• **AIM**
Pick up the excerpt at the point where it stops and go on.

• **EXCERPT**
How many Christians can look back, and bless the hand that compelled them to inquire after a Saviour! They were once "at ease in Zion." Affliction joined with a prophet, and poured into their ears, "Wo be to them that are at ease. Wo to the drunkard. Wo to him, that striveth with his Maker. Wo to him that buildeth his house in unrighteousness, and that useth his neighbour's service without wages. Wo to him that putteth his bottle to his neighbour, and maketh him drunk. Wo unto you, Scribes and Pharisees, hypocrites." Surrounded with warnings and proofs of danger, and being like Noah "moved with fear," lest the flood coming up

on ungodly men should carry him away, each entered into an examination of himself, and full of a conviction of the injustice of his life, the enmity of his heart, and the danger of his condition, fell down on his knees, alf contrite and broken, and said, "Wo is me, I am undone, because I am a man of unclean lips!" The more he thought thereon, the more he wept. He seemed to himself like a man woke out of a dream, the day almost gone, the night near at hand. He said, "I perish with hunger." I hunger and thirst, not for the perishing things of this world, not for my own innocence, which is irrecoverably lost, not merely for repentance, for what can repentance do, unless God will accept it; "I will arise and go to my father," and ask him to feed my soul with forgiveness: but the nearer I approach him, the more fully I perceive he is of "purer eyes than to behold iniquity." What shall I do? Or whither shall I flee? Full of these just reflections he became grave, serious, and thoughtful, left off his former course of life, and forsook his old companions in sin. In vain they endeavoured to administer relief by telling him, God was merciful, he was no worse than his neighbours, repentance would make him melancholy, and raptures in religion raving mad. To all these he replied, "Miserable comforters are ye all. If your soul were in my soul's stead, I also could speak as ye do." Christians came round him; he read the book, and heard the Gospel, from which they assured him they had derived instruction, that had relieved them in the same condition. He thought within himself, I am in the condition of the four lepers, who sat between the walls of a city perishing with famine, and the army of an enemy full of riches and plenty of provisions, and who reasoned thus: "If we say we will enter into the city, then the famine is in the city, and we shall die there; and if we sit still here, we die also." We will repair unto the army, "if they save us alive, we shall live, and if they kill us, we shall but die." He applied this to himself, and said, if I return to the practice of sin, I shall be inevitably lost; if I continue as I am, reflection and remorse will make -me die with despair: I have been an enemy to good men, and even fighting against God; "my soul hath

loathed them, and their soul also hath abhorred" such characters as mine; however, I will repair to Christian assemblies; the church is Bethesda, a house of mercy, "it may be that the Lord of hosts will be gracious :" yet God is a just and holy being, and his law saith, "The soul that sinneth, it shall die;" at all events, I must go, and I will go in unto the king, which is not according to the law, and if I perish, I perish." To how many trembling souls hath God, who "delighteth in mercy," held out the golden sceptre of grace, and said, What wilt thou? it shall be given thee! Hence that joy unspeakable and full of glory, that " health of the countenance," that "strength of the heart," and all the holy exercises of a pious, just, and benevolent life, "full of mercy and good fruits."

• **RECORDED INFORMATION**
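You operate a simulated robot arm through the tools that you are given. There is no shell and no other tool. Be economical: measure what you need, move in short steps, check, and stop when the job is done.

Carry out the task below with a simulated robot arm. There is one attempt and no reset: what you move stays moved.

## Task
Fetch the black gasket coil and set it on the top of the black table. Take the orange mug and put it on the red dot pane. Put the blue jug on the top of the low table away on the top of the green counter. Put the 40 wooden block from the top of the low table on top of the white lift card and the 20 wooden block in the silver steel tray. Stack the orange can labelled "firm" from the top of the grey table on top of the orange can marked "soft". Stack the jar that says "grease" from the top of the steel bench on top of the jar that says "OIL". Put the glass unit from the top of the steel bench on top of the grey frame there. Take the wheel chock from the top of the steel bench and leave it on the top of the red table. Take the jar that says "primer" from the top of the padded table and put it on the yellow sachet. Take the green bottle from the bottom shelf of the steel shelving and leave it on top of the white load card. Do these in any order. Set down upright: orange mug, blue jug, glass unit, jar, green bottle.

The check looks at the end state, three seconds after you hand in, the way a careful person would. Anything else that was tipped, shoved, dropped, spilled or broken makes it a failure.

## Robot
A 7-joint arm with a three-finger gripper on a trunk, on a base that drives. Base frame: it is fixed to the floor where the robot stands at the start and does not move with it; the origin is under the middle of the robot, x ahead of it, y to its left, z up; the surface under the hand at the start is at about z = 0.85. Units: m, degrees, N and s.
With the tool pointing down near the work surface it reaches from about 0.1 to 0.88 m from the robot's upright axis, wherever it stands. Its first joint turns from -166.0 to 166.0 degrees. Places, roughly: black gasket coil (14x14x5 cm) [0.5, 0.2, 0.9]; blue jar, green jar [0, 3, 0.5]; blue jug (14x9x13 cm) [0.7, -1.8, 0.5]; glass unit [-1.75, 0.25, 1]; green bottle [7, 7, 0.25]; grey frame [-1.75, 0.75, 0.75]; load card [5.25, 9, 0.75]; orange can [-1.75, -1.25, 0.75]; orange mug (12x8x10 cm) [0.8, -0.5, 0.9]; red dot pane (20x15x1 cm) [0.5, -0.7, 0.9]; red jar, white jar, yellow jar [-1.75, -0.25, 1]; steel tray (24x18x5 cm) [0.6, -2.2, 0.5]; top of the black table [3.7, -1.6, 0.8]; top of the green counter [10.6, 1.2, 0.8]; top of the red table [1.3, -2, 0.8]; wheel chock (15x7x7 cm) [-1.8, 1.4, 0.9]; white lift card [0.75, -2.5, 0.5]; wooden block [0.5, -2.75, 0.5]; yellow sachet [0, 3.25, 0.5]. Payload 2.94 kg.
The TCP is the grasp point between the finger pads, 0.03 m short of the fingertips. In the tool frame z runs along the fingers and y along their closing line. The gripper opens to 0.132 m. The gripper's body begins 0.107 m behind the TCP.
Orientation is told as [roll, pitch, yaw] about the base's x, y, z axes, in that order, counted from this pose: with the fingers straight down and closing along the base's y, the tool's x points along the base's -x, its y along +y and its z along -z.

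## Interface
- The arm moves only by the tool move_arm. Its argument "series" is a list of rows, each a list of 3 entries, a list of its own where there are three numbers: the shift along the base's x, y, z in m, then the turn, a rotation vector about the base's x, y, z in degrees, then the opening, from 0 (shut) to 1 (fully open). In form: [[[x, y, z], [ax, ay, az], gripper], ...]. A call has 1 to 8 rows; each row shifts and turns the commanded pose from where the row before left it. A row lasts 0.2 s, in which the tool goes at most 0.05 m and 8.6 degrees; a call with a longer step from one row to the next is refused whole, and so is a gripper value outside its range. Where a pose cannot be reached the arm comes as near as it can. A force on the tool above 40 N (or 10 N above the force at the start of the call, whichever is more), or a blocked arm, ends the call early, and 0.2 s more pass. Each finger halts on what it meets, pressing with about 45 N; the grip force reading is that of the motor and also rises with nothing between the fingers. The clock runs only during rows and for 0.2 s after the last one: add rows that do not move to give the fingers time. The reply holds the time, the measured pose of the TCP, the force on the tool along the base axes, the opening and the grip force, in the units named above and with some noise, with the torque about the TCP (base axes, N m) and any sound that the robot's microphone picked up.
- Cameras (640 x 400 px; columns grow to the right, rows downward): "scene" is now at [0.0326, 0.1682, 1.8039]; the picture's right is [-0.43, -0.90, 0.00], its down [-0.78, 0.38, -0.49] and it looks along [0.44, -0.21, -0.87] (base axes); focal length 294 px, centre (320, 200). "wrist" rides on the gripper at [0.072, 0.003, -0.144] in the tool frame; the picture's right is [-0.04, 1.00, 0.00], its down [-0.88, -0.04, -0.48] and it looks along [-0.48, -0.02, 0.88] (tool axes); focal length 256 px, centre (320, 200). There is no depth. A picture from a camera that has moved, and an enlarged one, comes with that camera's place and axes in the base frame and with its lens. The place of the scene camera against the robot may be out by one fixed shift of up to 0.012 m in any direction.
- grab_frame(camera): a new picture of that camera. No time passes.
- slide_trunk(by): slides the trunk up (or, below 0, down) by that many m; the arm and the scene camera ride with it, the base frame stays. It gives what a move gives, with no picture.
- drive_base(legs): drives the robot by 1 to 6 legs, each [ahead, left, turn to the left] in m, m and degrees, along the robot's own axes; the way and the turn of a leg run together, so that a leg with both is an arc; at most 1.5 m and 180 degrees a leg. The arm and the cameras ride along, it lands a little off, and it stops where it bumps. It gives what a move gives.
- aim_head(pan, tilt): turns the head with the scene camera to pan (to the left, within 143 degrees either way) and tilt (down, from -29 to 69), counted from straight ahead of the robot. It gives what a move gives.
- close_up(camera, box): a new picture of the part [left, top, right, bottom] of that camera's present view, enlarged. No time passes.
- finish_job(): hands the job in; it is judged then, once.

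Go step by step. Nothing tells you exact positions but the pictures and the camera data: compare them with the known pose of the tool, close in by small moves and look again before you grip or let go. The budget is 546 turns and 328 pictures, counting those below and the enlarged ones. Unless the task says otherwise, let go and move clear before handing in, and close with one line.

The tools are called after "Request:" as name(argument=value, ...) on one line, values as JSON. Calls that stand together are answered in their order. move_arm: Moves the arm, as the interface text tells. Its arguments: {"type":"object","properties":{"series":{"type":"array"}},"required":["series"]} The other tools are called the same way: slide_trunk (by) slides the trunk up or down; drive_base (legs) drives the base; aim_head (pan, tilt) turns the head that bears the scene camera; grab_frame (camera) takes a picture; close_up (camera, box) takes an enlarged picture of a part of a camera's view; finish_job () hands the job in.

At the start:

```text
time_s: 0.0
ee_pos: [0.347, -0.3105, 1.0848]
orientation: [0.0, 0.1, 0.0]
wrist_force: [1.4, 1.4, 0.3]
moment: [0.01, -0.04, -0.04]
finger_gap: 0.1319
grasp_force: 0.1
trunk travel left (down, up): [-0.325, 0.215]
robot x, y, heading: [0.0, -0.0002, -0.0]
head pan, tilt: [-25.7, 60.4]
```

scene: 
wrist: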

• **RESPONSE TO THE TASK**
Whither hath this subject carried me! I have followed it, and I am got beyond what I proposed to treat of. I was to show you, that the person of Christ, and the Gospel of Christ "could not be hid:" but it seems, the Gospel not only cannot be concealed in the bosom of the Saviour, where there is nothing to resist its effusion toward us; but it cannot be hid even in the heart of a wretched sinful man, whose dispositions are strongly bent to confine it. No, religion is of divine origin, noble by nature, and disdains confinement. Repentance in the heart will get into the eye, and come out into company trickling down the cheek in silver drops like dew. Meekness in the heart will make its way to the countenance, and sit there smiling like a morning in spring; pity will slide the hand into the purse, and by procuring relief for the wretched, publish the inexpressible feelings of the heart. Justice will be at every bargain, along with every contract, sometimes in the hand holding the pen, and at other times in the tongue, saying both at the manor court and in the field, "Cursed be he that removeth his neighbour's landmark, cursed be he that confirmeth not all the words of the law to do them." Christianity "cannot be hid." I might go further, and show you, that it will break out, even where frail men, under the power of violent temptation, take the utmost pains to suppress it. Whence that half-en

joyment of sin, which men of little religion, eager to glut themselves with it, so often discover? Observe Peter. He sat among the enemies of Christ. Said one, "Thou wast with Jesus:" No, said he, "woman, I know him not." Said another, presently, "Thou art one of them :" No, said he, “man, I am not." About an hour after, a third said, "Surely thou art one of them, for thy speech betrayeth thee." Was it only the Galilean broad country way of speaking that betrayed him? Were there no looks of anxiety toward his master? No indignation in his countenance against the cruel talk of the company? Was there never a sigh stole out unperceived by him, but observed by the company? Did he utter, "I know not the man," without blushing and hesitating? When he began to curse and to swear, did he go about his work like a workman, a master blasphemer? I think not. I think a good man swears, as a blasphemer prays, that is, with an ill grace; the very tone and air of the speech betray the temper of the heart.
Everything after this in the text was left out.